Since graduating, Barrington has walked to his own rhythm, creating elaborate floats and stages for the Notting Hill carnival, as well as funding community projects connected to it. “Carnival is inclusive,” he says. “It’s a celebration of community. I put my paintings on a float and a million people get to see them.” He has plans to turn the old school house into a hub for emerging artists as well as a place where the local community can feel welcome and included.

More intriguingly, Barrington has also redefined the usually monogamous relationship between artist and gallerist to an audacious degree. Currently, he has nine galleries representing him worldwide, including three in London and three in New York. “His approach is aimed towards maximising every opportunity available to him,” says Coles, “but there is also a strategy at work, wherein each gallery deals with a different aspect of his work. I’ve had his hibiscus and carnival paintings, while Blum in Los Angeles is very much about his urban, hip-hop influenced content.”

Hip-hop, Barrington tells me, was the soundtrack to his young life and remains his single most important formative influence. For his debut show at Blum, he had one of his heroes, Ghostface Killah from the Wu-Tang Clan, perform on a pop-up stage. The title of Ghostface’s song All That I Got Is You is tattooed on his left hand.

“Growing up in Brooklyn, hip-hop let me know that what I was experiencing, others were also experiencing,” Barrington says, growing visibly animated. “Biggie, Tupac, Ghostface – those guys saved my life. They are my north stars and there is a part of the Tate Britain show where I acknowledge that. That’s all I can say about it.” He pauses for a moment, as if lost in recollection. “I remember when I was a kid hearing Children’s Story by Slick Rick and I can truthfully say there would be no Tate Britain show if he hadn’t made that record.”

When I ask Barrington how he felt when he landed the Tate commission, his answer is characteristically thoughtful. “I felt honoured, but I saw it more as an opportunity than an accolade. And with every opportunity, there is also the bigger question, what does this mean?”

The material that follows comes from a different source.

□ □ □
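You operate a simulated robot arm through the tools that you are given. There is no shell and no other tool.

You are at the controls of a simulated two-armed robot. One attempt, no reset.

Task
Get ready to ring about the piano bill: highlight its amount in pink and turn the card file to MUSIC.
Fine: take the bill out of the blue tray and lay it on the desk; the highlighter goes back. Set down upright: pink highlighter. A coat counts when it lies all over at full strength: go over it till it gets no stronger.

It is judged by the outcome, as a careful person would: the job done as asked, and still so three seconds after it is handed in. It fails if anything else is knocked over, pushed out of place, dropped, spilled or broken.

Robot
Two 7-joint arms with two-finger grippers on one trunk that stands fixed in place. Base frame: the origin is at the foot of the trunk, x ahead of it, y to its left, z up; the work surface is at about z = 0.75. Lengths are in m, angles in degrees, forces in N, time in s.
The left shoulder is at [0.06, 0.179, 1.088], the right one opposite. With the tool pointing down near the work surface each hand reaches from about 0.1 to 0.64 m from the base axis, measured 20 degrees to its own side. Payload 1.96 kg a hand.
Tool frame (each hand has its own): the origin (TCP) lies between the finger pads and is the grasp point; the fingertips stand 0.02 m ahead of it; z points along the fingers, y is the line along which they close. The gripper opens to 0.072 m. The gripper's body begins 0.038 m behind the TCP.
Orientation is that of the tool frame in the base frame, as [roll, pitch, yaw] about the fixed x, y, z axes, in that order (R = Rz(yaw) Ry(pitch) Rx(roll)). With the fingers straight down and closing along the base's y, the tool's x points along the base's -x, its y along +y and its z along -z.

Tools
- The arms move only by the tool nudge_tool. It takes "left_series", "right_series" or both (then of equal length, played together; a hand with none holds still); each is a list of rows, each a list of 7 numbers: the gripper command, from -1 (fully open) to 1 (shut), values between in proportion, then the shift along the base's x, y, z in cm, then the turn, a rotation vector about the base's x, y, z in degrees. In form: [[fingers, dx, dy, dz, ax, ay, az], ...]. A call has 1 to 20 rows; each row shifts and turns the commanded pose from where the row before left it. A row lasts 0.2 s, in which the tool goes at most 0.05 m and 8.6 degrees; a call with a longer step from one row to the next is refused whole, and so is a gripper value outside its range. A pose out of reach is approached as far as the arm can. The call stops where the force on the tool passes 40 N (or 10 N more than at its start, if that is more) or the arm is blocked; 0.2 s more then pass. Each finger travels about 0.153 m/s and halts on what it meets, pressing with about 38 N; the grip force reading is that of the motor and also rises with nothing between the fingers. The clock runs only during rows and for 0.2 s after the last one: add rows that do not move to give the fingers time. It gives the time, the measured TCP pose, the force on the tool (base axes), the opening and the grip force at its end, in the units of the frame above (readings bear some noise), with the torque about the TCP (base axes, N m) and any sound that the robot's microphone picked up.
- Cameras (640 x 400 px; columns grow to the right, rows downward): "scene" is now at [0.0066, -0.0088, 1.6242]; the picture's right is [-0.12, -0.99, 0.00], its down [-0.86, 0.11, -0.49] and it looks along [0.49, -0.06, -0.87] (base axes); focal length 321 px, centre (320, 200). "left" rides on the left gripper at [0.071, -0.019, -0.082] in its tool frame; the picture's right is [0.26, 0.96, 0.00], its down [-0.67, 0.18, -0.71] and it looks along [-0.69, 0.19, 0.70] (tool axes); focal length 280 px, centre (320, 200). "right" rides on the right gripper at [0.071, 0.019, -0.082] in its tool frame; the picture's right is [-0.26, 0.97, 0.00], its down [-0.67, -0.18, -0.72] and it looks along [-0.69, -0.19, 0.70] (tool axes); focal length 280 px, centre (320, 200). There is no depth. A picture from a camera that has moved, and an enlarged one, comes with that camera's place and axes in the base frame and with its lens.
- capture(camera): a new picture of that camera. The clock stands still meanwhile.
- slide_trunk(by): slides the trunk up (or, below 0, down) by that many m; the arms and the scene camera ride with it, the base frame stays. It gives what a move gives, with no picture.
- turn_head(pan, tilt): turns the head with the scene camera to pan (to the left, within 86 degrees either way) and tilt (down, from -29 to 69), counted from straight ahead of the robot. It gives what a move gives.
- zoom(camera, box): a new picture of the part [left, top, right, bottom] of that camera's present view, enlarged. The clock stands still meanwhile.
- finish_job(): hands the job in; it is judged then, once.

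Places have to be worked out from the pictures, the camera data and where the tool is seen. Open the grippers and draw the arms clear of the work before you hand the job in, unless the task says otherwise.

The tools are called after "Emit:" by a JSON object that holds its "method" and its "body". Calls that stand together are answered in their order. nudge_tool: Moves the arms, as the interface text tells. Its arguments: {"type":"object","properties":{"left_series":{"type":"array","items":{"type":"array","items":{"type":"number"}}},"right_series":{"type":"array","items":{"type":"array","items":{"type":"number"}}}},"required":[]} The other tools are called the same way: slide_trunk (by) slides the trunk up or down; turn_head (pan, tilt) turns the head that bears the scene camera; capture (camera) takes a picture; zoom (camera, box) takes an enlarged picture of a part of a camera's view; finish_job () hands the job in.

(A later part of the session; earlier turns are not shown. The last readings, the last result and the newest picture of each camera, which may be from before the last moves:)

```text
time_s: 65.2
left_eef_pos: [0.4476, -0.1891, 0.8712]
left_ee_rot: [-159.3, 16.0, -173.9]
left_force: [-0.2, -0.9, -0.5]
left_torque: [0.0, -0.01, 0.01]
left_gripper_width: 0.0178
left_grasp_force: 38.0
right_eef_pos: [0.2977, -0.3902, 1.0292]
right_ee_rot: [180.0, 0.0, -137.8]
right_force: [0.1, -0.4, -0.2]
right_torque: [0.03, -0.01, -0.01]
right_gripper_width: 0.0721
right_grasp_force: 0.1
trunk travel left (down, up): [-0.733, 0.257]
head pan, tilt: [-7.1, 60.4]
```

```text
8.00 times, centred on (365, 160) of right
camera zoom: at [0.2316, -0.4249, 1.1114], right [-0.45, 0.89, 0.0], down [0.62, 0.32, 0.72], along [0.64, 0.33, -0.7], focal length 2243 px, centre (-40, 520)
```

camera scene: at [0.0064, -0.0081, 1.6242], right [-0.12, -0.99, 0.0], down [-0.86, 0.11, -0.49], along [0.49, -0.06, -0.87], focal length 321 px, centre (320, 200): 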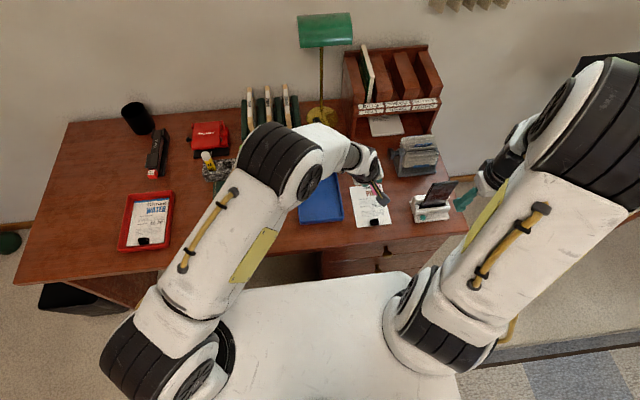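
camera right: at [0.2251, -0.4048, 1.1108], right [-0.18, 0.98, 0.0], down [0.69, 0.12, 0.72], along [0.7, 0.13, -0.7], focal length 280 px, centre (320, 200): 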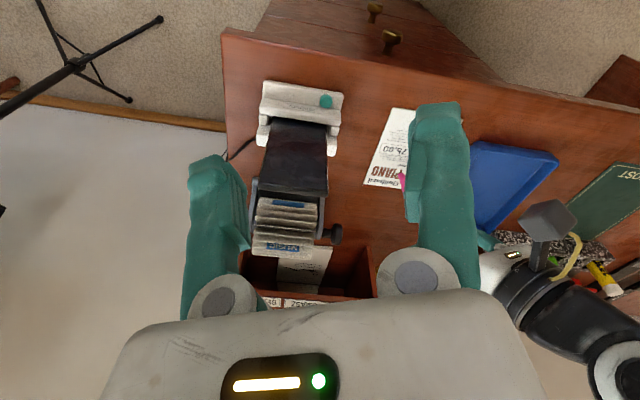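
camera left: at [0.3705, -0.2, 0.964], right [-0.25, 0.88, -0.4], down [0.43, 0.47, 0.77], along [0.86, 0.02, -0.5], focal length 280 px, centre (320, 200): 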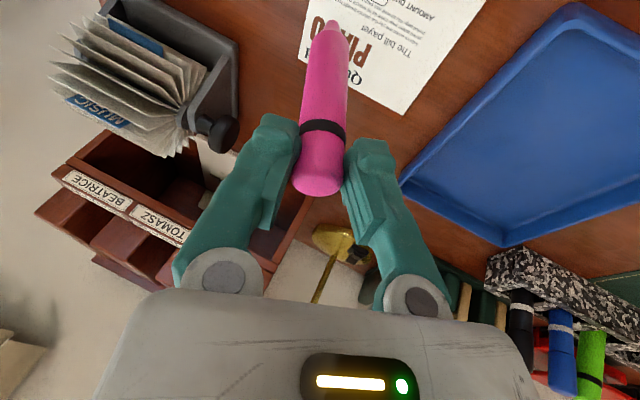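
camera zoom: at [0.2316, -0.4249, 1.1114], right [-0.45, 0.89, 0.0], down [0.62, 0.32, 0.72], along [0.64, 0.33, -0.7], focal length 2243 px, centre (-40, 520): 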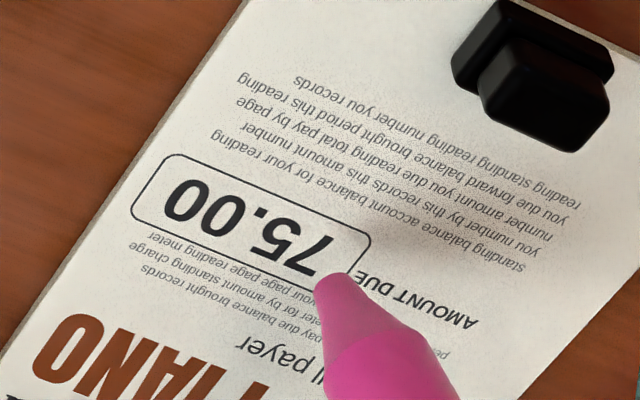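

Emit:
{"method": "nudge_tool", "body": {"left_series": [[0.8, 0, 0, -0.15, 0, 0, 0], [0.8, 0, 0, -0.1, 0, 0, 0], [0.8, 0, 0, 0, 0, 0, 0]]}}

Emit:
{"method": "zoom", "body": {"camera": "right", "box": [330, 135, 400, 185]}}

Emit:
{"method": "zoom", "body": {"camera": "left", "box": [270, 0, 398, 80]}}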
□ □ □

So what does it mean to him? He pauses for a long moment. “Well, I’ve lived in London for nearly a decade, but I think of myself as an American. Then there’s the fact that I grew up in Grenada, which is a part of the Commonwealth of the United Kingdom. I can remember seeing the Queen’s face on a bill for the first time when I was five years old. So, the first question is, what is my relationship to all of this and how do I explore it? The Tate show is a great opportunity to think through all of that. That’s the exciting part.”